_Data section_
☆ ☆ ☆ ☆

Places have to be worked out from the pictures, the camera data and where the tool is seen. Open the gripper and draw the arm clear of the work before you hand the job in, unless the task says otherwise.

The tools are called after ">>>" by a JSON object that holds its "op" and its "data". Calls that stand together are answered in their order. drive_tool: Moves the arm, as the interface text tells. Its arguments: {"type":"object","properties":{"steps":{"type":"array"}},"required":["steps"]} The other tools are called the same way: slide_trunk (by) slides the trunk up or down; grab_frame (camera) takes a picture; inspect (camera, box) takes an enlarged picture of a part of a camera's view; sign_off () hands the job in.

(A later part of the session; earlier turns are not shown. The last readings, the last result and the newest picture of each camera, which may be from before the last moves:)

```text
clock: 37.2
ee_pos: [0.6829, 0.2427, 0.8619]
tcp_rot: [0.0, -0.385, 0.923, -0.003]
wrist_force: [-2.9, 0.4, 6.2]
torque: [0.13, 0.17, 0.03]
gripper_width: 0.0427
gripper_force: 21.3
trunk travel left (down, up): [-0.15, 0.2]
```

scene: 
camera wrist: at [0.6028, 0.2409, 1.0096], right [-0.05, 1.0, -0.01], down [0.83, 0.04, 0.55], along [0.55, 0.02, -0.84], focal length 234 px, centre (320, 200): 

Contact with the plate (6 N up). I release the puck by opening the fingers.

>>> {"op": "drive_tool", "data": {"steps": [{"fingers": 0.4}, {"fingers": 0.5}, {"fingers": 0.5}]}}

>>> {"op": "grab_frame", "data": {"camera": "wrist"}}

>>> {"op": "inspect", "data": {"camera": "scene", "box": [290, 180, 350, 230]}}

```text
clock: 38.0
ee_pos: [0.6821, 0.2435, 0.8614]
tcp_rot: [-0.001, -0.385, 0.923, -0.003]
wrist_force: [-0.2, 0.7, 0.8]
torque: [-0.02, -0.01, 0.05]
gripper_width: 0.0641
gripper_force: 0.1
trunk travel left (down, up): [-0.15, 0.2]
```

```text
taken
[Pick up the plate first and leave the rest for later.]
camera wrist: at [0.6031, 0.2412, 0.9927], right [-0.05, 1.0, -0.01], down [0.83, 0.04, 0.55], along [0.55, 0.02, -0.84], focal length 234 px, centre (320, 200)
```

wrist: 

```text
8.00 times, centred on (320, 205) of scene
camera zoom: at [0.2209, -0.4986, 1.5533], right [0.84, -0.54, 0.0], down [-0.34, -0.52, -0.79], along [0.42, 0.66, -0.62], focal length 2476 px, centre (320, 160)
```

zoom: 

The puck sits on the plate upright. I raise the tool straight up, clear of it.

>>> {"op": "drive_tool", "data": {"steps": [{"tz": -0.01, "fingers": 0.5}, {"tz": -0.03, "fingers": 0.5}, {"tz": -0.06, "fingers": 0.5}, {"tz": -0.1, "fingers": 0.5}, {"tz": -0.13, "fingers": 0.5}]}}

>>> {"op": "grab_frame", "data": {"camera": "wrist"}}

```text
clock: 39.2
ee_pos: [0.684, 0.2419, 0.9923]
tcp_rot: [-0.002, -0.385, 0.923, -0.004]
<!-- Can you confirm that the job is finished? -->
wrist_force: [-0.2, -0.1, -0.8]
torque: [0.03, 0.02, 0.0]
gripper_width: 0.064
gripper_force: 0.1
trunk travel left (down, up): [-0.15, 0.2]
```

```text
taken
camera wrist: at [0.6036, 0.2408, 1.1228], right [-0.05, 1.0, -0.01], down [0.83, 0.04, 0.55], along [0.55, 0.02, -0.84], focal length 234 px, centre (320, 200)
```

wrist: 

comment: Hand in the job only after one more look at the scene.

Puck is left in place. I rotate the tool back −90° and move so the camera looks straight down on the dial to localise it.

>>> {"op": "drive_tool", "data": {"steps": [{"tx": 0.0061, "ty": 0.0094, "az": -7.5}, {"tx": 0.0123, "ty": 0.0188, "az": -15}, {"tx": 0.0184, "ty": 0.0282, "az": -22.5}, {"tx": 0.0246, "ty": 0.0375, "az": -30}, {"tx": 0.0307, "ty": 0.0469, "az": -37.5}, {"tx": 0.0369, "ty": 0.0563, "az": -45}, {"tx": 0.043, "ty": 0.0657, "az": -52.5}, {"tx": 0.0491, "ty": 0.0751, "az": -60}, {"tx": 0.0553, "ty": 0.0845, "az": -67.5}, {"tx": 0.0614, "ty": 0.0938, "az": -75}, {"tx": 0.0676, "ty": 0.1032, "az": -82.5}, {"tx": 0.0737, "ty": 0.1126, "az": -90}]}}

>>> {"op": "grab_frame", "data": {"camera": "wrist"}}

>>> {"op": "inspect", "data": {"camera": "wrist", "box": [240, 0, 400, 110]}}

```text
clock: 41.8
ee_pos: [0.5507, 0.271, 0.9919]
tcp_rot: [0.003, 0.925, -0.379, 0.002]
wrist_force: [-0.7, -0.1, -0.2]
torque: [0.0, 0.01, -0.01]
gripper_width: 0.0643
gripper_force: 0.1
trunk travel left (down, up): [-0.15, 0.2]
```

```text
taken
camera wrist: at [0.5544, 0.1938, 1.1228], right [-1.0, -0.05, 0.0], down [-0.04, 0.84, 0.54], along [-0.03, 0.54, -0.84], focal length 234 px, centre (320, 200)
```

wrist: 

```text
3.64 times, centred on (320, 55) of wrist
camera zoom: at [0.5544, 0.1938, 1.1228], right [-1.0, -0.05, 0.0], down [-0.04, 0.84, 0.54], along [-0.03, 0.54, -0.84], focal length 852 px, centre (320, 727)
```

☆ ☆ ☆ ☆

_Instructions for the task_
Reproduce all the data word for word.

_Solution to this problem_
Places have to be worked out from the pictures, the camera data and where the tool is seen. Open the gripper and draw the arm clear of the work before you hand the job in, unless the task says otherwise.

The tools are called after ">>>" by a JSON object that holds its "op" and its "data". Calls that stand together are answered in their order. drive_tool: Moves the arm, as the interface text tells. Its arguments: {"type":"object","properties":{"steps":{"type":"array"}},"required":["steps"]} The other tools are called the same way: slide_trunk (by) slides the trunk up or down; grab_frame (camera) takes a picture; inspect (camera, box) takes an enlarged picture of a part of a camera's view; sign_off () hands the job in.

(A later part of the session; earlier turns are not shown. The last readings, the last result and the newest picture of each camera, which may be from before the last moves:)

```text
clock: 37.2
ee_pos: [0.6829, 0.2427, 0.8619]
tcp_rot: [0.0, -0.385, 0.923, -0.003]
wrist_force: [-2.9, 0.4, 6.2]
torque: [0.13, 0.17, 0.03]
gripper_width: 0.0427
gripper_force: 21.3
trunk travel left (down, up): [-0.15, 0.2]
```

scene: 
camera wrist: at [0.6028, 0.2409, 1.0096], right [-0.05, 1.0, -0.01], down [0.83, 0.04, 0.55], along [0.55, 0.02, -0.84], focal length 234 px, centre (320, 200): 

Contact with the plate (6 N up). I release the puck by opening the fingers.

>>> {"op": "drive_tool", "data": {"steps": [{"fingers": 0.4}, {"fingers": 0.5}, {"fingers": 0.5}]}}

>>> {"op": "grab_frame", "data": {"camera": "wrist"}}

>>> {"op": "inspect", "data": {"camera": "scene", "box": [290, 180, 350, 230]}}

```text
clock: 38.0
ee_pos: [0.6821, 0.2435, 0.8614]
tcp_rot: [-0.001, -0.385, 0.923, -0.003]
wrist_force: [-0.2, 0.7, 0.8]
torque: [-0.02, -0.01, 0.05]
gripper_width: 0.0641
gripper_force: 0.1
trunk travel left (down, up): [-0.15, 0.2]
```

```text
taken
[Pick up the plate first and leave the rest for later.]
camera wrist: at [0.6031, 0.2412, 0.9927], right [-0.05, 1.0, -0.01], down [0.83, 0.04, 0.55], along [0.55, 0.02, -0.84], focal length 234 px, centre (320, 200)
```

wrist: 

```text
8.00 times, centred on (320, 205) of scene
camera zoom: at [0.2209, -0.4986, 1.5533], right [0.84, -0.54, 0.0], down [-0.34, -0.52, -0.79], along [0.42, 0.66, -0.62], focal length 2476 px, centre (320, 160)
```

zoom: 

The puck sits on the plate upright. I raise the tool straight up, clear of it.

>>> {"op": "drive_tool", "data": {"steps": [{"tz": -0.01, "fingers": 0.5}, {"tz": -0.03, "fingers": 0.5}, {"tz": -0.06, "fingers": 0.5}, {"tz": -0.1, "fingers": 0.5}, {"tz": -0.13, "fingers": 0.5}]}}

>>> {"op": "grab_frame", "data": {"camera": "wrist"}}

```text
clock: 39.2
ee_pos: [0.684, 0.2419, 0.9923]
tcp_rot: [-0.002, -0.385, 0.923, -0.004]
<!-- Can you confirm that the job is finished? -->
wrist_force: [-0.2, -0.1, -0.8]
torque: [0.03, 0.02, 0.0]
gripper_width: 0.064
gripper_force: 0.1
trunk travel left (down, up): [-0.15, 0.2]
```

```text
taken
camera wrist: at [0.6036, 0.2408, 1.1228], right [-0.05, 1.0, -0.01], down [0.83, 0.04, 0.55], along [0.55, 0.02, -0.84], focal length 234 px, centre (320, 200)
```

wrist: 

comment: Hand in the job only after one more look at the scene.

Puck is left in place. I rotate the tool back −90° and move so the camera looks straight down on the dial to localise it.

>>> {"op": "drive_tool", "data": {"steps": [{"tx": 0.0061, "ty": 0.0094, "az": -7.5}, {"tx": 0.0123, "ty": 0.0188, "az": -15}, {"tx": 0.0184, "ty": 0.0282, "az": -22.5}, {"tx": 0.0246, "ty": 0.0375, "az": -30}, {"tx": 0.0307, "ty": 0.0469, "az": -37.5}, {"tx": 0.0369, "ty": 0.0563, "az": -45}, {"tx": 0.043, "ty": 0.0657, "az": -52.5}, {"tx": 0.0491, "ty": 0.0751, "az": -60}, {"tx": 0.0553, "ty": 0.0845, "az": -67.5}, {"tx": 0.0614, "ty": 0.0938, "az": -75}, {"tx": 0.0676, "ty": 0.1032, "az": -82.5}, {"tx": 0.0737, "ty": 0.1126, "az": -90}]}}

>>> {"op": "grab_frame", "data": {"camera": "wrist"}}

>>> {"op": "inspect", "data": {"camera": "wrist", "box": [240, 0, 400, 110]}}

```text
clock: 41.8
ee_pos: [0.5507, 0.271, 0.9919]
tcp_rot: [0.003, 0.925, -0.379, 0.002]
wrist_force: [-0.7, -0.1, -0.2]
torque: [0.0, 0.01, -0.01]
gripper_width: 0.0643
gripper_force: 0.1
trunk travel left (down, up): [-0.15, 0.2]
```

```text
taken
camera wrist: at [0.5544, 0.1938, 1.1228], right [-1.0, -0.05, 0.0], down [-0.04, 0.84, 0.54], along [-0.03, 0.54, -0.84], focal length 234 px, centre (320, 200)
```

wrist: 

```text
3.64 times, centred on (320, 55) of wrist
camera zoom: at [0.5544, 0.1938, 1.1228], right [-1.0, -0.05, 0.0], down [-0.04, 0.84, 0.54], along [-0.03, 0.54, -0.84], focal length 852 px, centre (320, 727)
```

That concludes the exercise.